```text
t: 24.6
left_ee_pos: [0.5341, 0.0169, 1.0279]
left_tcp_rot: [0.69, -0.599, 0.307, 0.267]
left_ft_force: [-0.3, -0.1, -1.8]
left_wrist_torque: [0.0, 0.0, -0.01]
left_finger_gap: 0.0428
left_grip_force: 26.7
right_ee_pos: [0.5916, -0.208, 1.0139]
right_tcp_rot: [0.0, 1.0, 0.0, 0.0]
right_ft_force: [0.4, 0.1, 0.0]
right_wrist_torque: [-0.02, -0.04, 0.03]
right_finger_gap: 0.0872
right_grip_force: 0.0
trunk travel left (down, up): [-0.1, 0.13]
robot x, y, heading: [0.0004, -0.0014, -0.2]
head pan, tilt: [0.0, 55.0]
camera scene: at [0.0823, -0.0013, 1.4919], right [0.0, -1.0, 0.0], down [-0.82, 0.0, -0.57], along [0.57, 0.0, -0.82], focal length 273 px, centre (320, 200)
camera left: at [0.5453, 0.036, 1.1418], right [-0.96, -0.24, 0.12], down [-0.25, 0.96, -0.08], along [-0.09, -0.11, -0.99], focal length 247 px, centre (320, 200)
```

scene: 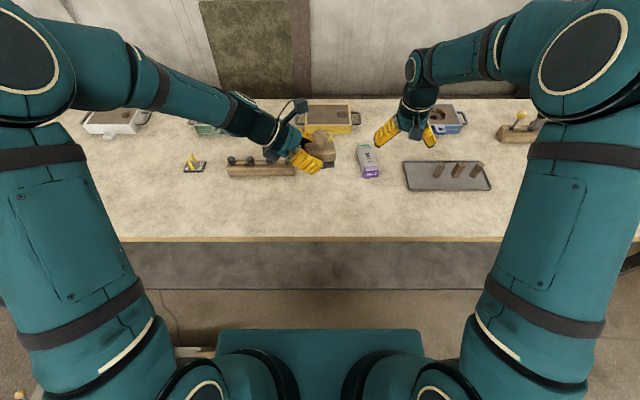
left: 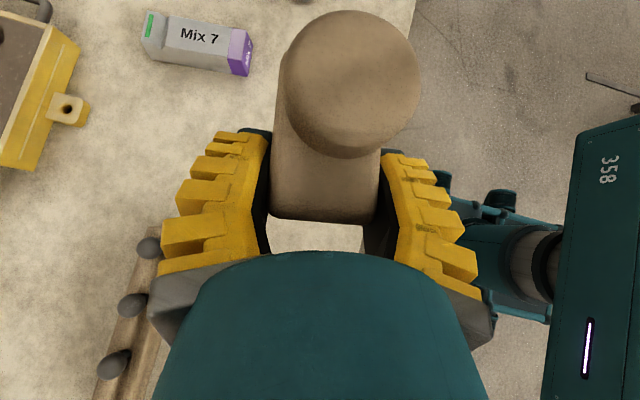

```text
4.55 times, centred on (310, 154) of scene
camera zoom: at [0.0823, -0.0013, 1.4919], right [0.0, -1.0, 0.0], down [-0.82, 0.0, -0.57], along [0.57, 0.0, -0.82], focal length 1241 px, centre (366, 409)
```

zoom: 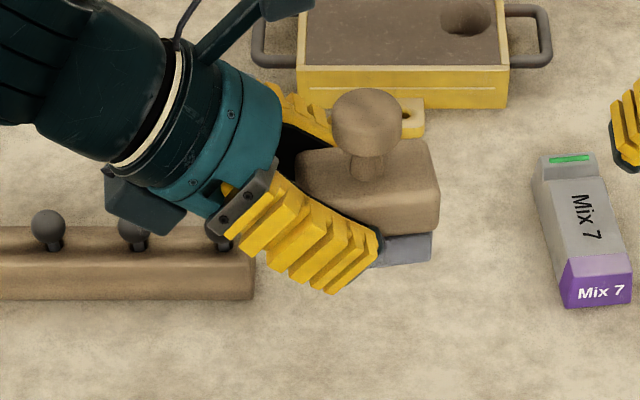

· · · · ·

• [What is needed]
Without the pictures, print the whole listing exactly as given.

• [Exercise answer]
```text
t: 24.6
left_ee_pos: [0.5341, 0.0169, 1.0279]
left_tcp_rot: [0.69, -0.599, 0.307, 0.267]
left_ft_force: [-0.3, -0.1, -1.8]
left_wrist_torque: [0.0, 0.0, -0.01]
left_finger_gap: 0.0428
left_grip_force: 26.7
right_ee_pos: [0.5916, -0.208, 1.0139]
right_tcp_rot: [0.0, 1.0, 0.0, 0.0]
right_ft_force: [0.4, 0.1, 0.0]
right_wrist_torque: [-0.02, -0.04, 0.03]
right_finger_gap: 0.0872
right_grip_force: 0.0
trunk travel left (down, up): [-0.1, 0.13]
robot x, y, heading: [0.0004, -0.0014, -0.2]
head pan, tilt: [0.0, 55.0]
camera scene: at [0.0823, -0.0013, 1.4919], right [0.0, -1.0, 0.0], down [-0.82, 0.0, -0.57], along [0.57, 0.0, -0.82], focal length 273 px, centre (320, 200)
camera left: at [0.5453, 0.036, 1.1418], right [-0.96, -0.24, 0.12], down [-0.25, 0.96, -0.08], along [-0.09, -0.11, -0.99], focal length 247 px, centre (320, 200)
```

scene: 
left: 

```text
4.55 times, centred on (310, 154) of scene
camera zoom: at [0.0823, -0.0013, 1.4919], right [0.0, -1.0, 0.0], down [-0.82, 0.0, -0.57], along [0.57, 0.0, -0.82], focal length 1241 px, centre (366, 409)
```

zoom: 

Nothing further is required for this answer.